Sasol has been slammed for double-standards in its approach to remuneration, with an activist shareholder group noting that as part of Business Leadership South Africa the chemicals and fuels giant has urged government to rein in public sector wages – while at the same time it is paying out excessively generous fees to its own non-executive directors.
“The level of increases in non-executive directors’ fees over the past decade [is] excessive,” writes Active Shareholder in its proxy advisory report ahead of the upcoming Sasol annual general meeting (AGM).
Active Shareholder is a not-for-profit company that acts to “help socially-responsible shareholders exercise their company rights.”
The out-of-town allowance that will be paid to non-executive directors for attending just one board meeting during the current financial year will exceed Sasol’s minimum annual wage of R221 146. “This is totally unacceptable given that employee salaries have been frozen and the company is part of a call to halt government salary and wage increases,” said Bishop Jo Seoka, chairman of Active Shareholder, a proxy adviser to ethical investors. “What message are they sending to their staff?” asked Seoka, who said this sort of behaviour seems to him to be unethical.
Seoka says the additional hundreds of thousands of rands that non-executive directors stand to collect from the out-of-town allowances paid for this year’s four scheduled board meetings, makes a mockery of claims that the company is concerned about pay inequality.
The allowances were approved by shareholders at the 2019 AGM, but 2021 will be the first year they are due to be paid out.
The allowance is over and above the cost of travel and accommodation, which is paid for by Sasol.
Sasol is the second large South African-based multi-national company to announce generous out-of-town allowances for its non-executive directors. Earlier this year Naspers announced it would be paying its non-executive directors a daily allowance of R62 500, “when traveling and attending meetings outside home country”.
The Sasol allowance is based on the time spent flying to the board meeting and will vary from R86 800 to R260 400 per board meeting. Sasol’s remuneration committee explains that the allowance “is a travel fee which is to compensate for the inconvenience, as well as all costs associated with the travel” excluding flight and accommodation costs which are covered by Sasol.

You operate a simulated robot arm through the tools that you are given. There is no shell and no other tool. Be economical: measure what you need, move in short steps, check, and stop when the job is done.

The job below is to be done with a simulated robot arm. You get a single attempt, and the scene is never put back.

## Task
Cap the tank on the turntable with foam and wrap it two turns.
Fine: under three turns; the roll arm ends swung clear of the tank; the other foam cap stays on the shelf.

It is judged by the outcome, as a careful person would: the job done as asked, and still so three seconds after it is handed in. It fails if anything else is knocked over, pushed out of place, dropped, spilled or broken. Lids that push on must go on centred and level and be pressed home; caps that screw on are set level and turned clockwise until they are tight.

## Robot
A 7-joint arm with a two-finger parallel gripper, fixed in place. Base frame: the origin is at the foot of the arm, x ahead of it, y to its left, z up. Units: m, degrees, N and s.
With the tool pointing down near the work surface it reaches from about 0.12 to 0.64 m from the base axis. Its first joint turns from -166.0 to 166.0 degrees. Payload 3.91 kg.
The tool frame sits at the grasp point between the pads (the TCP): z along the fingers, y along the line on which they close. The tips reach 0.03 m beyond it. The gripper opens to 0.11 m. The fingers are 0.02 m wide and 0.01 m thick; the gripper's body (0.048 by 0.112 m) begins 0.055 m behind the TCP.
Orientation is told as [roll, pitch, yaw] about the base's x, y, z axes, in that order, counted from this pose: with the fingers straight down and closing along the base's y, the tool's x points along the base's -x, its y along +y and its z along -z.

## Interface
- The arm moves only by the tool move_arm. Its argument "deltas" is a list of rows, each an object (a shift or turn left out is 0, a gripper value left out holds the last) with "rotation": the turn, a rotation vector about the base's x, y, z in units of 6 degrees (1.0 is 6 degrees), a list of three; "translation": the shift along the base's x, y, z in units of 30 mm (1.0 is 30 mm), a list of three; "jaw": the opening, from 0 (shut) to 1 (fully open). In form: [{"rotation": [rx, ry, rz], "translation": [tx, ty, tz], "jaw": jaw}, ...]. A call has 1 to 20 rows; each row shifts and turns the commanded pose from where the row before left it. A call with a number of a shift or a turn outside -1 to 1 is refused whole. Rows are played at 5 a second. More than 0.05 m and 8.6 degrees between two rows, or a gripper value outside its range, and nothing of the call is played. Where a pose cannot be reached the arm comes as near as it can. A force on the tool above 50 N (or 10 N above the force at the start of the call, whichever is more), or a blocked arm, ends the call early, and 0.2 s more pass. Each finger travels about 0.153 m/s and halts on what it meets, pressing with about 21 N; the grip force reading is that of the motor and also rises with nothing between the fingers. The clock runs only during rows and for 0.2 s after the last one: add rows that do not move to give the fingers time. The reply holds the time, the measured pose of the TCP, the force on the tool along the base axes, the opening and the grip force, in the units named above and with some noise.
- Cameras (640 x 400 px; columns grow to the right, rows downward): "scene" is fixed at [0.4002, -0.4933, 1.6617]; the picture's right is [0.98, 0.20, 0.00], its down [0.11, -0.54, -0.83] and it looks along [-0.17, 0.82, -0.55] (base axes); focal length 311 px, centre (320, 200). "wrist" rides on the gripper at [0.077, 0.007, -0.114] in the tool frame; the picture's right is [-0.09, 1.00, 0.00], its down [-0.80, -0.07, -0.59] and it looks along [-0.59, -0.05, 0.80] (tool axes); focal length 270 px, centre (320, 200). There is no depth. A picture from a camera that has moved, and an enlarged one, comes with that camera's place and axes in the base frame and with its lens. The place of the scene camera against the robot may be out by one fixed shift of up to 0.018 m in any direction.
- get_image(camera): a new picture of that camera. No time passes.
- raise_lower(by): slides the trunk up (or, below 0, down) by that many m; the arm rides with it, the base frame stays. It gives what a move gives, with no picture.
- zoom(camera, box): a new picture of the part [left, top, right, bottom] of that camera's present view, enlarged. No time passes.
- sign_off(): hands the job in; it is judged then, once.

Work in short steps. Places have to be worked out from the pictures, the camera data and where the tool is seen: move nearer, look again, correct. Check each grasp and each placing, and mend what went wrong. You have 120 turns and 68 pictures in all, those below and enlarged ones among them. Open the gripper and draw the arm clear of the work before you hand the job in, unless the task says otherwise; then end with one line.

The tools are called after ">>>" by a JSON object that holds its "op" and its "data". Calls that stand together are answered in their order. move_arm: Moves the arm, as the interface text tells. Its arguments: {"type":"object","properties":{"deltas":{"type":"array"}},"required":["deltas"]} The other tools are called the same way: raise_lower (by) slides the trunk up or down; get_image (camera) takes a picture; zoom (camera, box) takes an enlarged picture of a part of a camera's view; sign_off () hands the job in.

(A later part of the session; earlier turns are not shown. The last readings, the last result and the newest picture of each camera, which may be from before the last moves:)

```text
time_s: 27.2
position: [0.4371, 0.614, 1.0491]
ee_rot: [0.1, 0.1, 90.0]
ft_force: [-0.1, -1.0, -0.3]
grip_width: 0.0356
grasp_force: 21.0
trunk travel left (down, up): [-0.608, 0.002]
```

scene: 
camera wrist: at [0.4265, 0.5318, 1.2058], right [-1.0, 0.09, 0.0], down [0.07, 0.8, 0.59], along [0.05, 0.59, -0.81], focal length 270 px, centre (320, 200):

The remuneration report refers to the increased focus on pay gap reporting across the globe, which, says Sasol, many consider to be a measure that promotes a fairer and more equal society. “This rings hollow when a non-executive director is paid more as a travel allowance than a worker is paid for a full year’s work,” says Seoka.
Active Shareholder is also irked by remuneration committee chairman Mpho Nkeli’s comment in her remuneration report that, “There is no doubt that in the new year all of us will need to reset our expectations and look as reward-related matters in a different way”. Active Shareholder’s head analyst Mike Martin says there’s little evidence of such a reset in Sasol’s approach to remuneration.
Martin points out that while this year’s fees – excluding allowances – will not be increased,
…Sasol’s non-executive directors’ fees have shot up 300% over the past ten years. This is considerably more than the inflation rate in SA or the US over that period.
In a move that echoes concerns raised by Just Share earlier this year, Active Shareholder recommends voting against the re-appointment of Trixie Kennealy and Nomgando Matyumza to Sasol’s audit committee. Both Kennealy and Matyumza also serve on the Standard Bank Group board and its audit committee. “We do not favour directors serving together on the boards of different companies as this can be too cosy and comfortable. It is of particular concern when it comes to the audit committee,” says Martin.
Seoka urged institutional investors to take responsibility for their investments and not let boards run companies for their own benefit rather than that of the millions of ordinary investors.